EXERCISE TASK: Write out the data again in full, exactly as it reads. Use JSON: a list with one string for each line that is not empty.

DATA SECTION:
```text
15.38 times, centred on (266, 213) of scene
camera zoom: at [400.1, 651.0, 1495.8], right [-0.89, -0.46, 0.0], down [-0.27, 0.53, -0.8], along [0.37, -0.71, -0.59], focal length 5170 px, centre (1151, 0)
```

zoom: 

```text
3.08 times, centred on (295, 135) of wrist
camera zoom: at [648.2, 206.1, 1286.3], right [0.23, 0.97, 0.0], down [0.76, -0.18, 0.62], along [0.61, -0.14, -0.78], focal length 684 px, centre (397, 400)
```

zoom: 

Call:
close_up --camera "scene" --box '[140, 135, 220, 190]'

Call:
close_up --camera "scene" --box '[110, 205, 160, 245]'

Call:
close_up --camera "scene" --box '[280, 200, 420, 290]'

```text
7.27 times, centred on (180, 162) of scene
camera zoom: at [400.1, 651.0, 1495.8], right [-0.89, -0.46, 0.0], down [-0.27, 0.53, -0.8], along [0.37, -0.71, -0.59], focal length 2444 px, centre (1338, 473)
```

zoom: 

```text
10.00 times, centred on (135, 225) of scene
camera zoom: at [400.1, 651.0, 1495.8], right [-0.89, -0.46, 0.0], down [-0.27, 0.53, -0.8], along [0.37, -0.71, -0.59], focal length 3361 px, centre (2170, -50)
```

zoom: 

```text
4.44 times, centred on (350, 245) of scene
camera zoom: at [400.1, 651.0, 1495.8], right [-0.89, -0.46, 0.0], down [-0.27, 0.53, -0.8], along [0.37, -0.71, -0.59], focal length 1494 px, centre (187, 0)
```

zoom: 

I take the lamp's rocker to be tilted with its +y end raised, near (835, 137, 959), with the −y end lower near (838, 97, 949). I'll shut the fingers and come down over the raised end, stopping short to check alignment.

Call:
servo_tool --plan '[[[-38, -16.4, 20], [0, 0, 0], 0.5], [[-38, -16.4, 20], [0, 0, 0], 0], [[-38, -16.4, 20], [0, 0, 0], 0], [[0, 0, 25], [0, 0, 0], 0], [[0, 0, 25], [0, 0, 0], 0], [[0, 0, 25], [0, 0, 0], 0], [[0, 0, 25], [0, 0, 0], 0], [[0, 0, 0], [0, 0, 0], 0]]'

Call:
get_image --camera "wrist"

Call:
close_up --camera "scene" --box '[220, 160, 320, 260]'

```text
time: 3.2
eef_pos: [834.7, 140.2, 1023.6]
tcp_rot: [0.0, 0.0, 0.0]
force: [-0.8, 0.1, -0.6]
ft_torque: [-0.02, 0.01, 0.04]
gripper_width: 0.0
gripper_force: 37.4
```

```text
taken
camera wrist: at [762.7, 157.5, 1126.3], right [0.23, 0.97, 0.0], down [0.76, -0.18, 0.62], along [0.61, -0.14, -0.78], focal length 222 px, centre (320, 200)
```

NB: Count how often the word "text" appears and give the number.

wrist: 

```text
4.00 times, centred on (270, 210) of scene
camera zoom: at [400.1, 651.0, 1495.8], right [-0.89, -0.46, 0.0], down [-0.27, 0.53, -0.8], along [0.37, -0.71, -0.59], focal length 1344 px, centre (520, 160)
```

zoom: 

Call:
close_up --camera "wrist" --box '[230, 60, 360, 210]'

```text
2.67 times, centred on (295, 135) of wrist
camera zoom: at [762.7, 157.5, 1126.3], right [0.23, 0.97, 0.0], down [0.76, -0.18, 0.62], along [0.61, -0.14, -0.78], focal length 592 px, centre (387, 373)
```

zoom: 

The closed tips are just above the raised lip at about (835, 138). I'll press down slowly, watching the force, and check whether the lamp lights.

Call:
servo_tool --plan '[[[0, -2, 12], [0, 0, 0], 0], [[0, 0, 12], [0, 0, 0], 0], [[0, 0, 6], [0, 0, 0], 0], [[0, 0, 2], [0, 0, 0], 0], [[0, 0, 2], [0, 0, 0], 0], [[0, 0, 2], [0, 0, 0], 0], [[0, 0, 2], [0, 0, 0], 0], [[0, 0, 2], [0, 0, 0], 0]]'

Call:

SOLUTION TO THIS EXERCISE:
[
  "```text",
  "15.38 times, centred on (266, 213) of scene",
  "camera zoom: at [400.1, 651.0, 1495.8], right [-0.89, -0.46, 0.0], down [-0.27, 0.53, -0.8], along [0.37, -0.71, -0.59], focal length 5170 px, centre (1151, 0)",
  "```",
  "zoom: ",
  "```text",
  "3.08 times, centred on (295, 135) of wrist",
  "camera zoom: at [648.2, 206.1, 1286.3], right [0.23, 0.97, 0.0], down [0.76, -0.18, 0.62], along [0.61, -0.14, -0.78], focal length 684 px, centre (397, 400)",
  "```",
  "zoom: ",
  "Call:",
  "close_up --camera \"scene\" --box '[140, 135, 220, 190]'",
  "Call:",
  "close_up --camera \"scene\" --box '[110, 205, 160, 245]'",
  "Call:",
  "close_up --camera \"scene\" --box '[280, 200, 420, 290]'",
  "```text",
  "7.27 times, centred on (180, 162) of scene",
  "camera zoom: at [400.1, 651.0, 1495.8], right [-0.89, -0.46, 0.0], down [-0.27, 0.53, -0.8], along [0.37, -0.71, -0.59], focal length 2444 px, centre (1338, 473)",
  "```",
  "zoom: ",
  "```text",
  "10.00 times, centred on (135, 225) of scene",
  "camera zoom: at [400.1, 651.0, 1495.8], right [-0.89, -0.46, 0.0], down [-0.27, 0.53, -0.8], along [0.37, -0.71, -0.59], focal length 3361 px, centre (2170, -50)",
  "```",
  "zoom: ",
  "```text",
  "4.44 times, centred on (350, 245) of scene",
  "camera zoom: at [400.1, 651.0, 1495.8], right [-0.89, -0.46, 0.0], down [-0.27, 0.53, -0.8], along [0.37, -0.71, -0.59], focal length 1494 px, centre (187, 0)",
  "```",
  "zoom: ",
  "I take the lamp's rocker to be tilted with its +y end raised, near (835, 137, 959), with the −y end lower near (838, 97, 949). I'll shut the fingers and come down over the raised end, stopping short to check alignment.",
  "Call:",
  "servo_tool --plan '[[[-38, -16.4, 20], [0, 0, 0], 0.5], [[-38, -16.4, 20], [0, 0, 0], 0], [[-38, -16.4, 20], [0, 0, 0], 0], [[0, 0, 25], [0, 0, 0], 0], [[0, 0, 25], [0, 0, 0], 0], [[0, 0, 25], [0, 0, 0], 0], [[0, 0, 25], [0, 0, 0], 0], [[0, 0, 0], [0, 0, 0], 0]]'",
  "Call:",
  "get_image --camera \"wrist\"",
  "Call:",
  "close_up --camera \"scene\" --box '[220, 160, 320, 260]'",
  "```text",
  "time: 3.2",
  "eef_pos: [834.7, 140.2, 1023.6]",
  "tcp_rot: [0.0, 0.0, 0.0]",
  "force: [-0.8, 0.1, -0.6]",
  "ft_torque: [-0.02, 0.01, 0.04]",
  "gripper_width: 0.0",
  "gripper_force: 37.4",
  "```",
  "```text",
  "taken",
  "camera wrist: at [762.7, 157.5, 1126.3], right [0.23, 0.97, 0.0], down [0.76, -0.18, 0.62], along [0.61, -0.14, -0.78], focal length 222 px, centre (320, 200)",
  "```",
  "NB: Count how often the word \"text\" appears and give the number.",
  "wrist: ",
  "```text",
  "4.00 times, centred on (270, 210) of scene",
  "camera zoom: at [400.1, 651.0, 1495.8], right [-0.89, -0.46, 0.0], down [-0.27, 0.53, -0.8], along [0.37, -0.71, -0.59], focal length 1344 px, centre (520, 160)",
  "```",
  "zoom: ",
  "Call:",
  "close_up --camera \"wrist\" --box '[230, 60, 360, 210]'",
  "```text",
  "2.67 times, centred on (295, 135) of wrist",
  "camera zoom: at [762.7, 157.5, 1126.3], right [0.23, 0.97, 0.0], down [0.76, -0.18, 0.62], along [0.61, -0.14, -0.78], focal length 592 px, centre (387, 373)",
  "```",
  "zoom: ",
  "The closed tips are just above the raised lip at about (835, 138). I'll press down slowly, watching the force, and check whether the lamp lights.",
  "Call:",
  "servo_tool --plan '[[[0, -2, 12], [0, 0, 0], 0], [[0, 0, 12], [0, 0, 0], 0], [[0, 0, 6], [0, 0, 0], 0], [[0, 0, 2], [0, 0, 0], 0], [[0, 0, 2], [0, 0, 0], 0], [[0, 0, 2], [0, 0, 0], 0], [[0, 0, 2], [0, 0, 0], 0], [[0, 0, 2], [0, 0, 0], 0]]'",
  "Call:"
]